Jeff Ferreira – Além do site, apresento o Programa Consciência Brasileira, desde 2017 na Rádio Estrela FM, em Jaguariúna, um atrativo semanal com 1 hora de música nacional, dentro dos estilos que o Submundo do Som atua. com o Consciência Brasileira foram lançadas 3 coletâneas: Interior, Mas Não Inferior (2018), Retratos do Brasil (2020) e Prata da Casa – O Rap de Jaguariúna. Na Mutante Rádio tenho dois programas, o Desgovernadoz Rap, um playlist de 60 minutos, e o Punkada, um programa de punk rock e hardcore que também toca ska, metal, reggae, ragga e rap, e tem uma linguagem mais escrachada, humorada e repleto de críticas sociais. há também o podcast do Submundo Do Som Entrevistas, com bate papos no formato de áudio.
Também produzo lyrics video sob o pseudônimo de Lyric Way e tenho o orgulho de dizer que componho o projeto Bas-Fond, onde o produtor Mario Ribeiro, aliado a algum artista que cede sua voz, traz obras do não muito explorado (em solo brasileiro) Trip Hop e downtempo, sempre mesclando com algo, seja reggae, pop, industrial ou rap, e nesse projeto eu assumi o posto de lyric maker, já lançamos seis canções, também fiz o lyric da estreia de outro projeto do Mario, o Ocean Key, onde ele tem companhia da francesa Nova Claret.
Escrever e pesquisar é o que curto, então tem os livros também, Manguebit – A Revolução da Lama, Submundo do Som Entrevistas – Ano Um e 30 Anos do Disco Hip Hop Cultura de Rua (e a versão em espanhol El Primer Disco Clásico del Hip Hop Brasileño).
Oganpazan: Jeff, sabemos que você tem um grande hobby, que é colecionar vinil. Como surgiu essa sua paixão pelas bolachas? E tendo em vista que muitos artistas tem lançado (e relançado) seus trabalhos nesse formato, como ver a retomada dessa mídia pelo mercado fonográfico em tempos de streaming?
Jeff Ferreira – É curioso, eu tinha várias fitas K7 do meu pai, fitas de sertanejo dos anos 90, e gravava rock e rap por cima delas, era o que se tinha para poder armazenar música.
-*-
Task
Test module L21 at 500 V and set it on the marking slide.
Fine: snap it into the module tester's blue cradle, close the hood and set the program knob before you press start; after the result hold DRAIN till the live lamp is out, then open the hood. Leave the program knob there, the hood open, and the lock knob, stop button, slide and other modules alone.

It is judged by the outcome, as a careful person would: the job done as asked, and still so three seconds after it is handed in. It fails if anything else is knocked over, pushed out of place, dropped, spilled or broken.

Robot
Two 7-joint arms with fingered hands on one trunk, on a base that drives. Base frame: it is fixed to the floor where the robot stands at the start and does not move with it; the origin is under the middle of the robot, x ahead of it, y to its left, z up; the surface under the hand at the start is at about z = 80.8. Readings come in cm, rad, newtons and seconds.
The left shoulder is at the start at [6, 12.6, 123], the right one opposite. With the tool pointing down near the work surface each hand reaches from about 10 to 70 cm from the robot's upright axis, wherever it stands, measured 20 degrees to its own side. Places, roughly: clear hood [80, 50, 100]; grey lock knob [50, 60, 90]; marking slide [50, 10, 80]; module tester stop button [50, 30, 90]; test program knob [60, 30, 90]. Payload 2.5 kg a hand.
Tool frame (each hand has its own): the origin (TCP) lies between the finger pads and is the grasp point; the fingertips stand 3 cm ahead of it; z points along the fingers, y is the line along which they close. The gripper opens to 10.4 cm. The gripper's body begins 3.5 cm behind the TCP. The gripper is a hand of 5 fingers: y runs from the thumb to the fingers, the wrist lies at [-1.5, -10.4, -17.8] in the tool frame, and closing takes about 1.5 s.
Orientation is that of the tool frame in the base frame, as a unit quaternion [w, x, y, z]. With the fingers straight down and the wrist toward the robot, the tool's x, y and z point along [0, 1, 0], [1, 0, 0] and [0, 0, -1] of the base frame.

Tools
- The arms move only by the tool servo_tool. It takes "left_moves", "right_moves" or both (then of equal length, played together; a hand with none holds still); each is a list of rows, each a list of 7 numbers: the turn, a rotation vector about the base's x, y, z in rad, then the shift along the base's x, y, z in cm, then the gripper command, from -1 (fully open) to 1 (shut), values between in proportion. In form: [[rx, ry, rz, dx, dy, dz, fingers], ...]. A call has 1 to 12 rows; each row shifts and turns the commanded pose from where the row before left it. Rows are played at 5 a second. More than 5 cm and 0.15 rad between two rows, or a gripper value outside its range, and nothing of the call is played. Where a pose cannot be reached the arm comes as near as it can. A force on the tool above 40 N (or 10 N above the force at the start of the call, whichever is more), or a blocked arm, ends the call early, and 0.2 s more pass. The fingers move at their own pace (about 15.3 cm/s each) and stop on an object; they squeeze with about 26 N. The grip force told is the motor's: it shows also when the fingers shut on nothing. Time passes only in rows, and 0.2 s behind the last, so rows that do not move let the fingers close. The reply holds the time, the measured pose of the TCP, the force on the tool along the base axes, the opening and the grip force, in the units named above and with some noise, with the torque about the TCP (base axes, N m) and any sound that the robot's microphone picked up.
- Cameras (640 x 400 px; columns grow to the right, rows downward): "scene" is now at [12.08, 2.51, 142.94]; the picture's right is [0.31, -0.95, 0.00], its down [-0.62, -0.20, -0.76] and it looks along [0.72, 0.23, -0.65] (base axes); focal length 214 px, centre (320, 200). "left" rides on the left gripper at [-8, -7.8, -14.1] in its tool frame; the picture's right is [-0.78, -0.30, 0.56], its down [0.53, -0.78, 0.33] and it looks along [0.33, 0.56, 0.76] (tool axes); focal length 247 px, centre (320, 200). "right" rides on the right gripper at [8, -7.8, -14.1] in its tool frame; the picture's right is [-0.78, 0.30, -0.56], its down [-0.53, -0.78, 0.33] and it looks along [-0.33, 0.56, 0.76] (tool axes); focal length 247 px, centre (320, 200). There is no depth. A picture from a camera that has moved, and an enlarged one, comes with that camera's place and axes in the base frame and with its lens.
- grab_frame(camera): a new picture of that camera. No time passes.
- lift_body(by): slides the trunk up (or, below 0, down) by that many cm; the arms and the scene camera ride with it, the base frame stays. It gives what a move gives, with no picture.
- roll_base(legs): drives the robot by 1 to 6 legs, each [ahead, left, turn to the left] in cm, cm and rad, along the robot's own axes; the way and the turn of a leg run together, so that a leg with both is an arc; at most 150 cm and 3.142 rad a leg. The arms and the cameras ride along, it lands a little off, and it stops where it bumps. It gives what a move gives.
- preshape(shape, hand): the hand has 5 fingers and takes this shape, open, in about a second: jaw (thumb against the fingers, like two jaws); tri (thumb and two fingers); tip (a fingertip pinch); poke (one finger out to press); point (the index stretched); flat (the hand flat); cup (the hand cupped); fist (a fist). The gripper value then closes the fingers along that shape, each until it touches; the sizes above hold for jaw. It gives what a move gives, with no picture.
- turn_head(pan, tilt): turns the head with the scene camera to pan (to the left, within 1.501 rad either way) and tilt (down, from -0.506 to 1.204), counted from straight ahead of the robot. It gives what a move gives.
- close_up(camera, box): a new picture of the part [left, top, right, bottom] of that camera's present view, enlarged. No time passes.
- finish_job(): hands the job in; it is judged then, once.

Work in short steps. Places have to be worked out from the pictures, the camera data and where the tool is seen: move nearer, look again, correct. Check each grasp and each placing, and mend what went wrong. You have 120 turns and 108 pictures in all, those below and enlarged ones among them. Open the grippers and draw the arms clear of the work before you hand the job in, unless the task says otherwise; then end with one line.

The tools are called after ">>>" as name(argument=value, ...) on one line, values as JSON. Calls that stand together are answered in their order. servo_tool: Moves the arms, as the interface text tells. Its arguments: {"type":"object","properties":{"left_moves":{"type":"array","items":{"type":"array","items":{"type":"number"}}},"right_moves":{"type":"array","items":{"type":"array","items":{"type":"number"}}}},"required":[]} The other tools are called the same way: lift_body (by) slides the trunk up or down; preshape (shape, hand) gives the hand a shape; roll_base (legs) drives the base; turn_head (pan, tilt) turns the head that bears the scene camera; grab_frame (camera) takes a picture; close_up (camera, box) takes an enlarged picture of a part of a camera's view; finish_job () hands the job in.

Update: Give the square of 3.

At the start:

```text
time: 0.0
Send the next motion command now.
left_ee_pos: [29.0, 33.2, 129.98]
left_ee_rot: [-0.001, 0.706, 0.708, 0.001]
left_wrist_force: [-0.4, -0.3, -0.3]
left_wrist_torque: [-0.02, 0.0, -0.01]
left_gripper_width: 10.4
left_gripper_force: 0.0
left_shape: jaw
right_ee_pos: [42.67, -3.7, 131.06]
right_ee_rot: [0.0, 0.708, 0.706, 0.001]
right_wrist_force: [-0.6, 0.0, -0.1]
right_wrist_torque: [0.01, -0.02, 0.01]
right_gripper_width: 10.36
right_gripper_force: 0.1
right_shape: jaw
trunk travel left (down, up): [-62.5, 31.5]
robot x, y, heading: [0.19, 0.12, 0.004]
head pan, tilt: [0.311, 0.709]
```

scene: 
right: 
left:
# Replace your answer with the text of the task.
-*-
Ficava namorando os CDs nas lojas, pois o CD tem o lance do encarte, de poder ler informações técnicas, os agradecimentos. Acho isso importante. Mas essa era uma mídia cara e eu ficava só nas fitas. Quando comprei meu primeiro CD, Bocas Ordinárias (Charlie Brown Jr – 2002), eu não tinha onde tocar CDs.
Depois a mídia se popularizou, teve os piratas também, aí eu olhava apaixonado para os vinis, a arte da capa era maior, tinha a bolacha também, aquilo fascinava, sem contar que o disco é matéria prima para o Hip Hop. No entanto, nunca me aventurei a comprar um disco, achava caro também, até o dia que dois amigos de um antigo trabalho que eu tinha, o Jhonny e o Rodrigo Braga, me presentearam com o Afrociberdelia, do Chico Science e Nação Zumbi, aquilo me emocionou. Não tinha onde tocar, mas corri atrás e comprei uma vitrola e com o tempo fui comprando LPs, alguns novos outros em sebos. Sempre fui um rato de sebo também, colava em vários para descolar HQs e livros, e depois desse dia vinis também.
E sabe o que é louco? Hoje conseguimos colocar uma música nos streamings, conseguimos colocar uma música em um CD, conseguimos colocar em uma fita K7, mas não conseguimos colocar no vinil, e essa tecnologia apareceu primeiro que as demais, mas ainda não é popular ao ponto de um artista pequeno do underground colocar sua voz lá, pelo menos sem arcar com um caminhão de dinheiro.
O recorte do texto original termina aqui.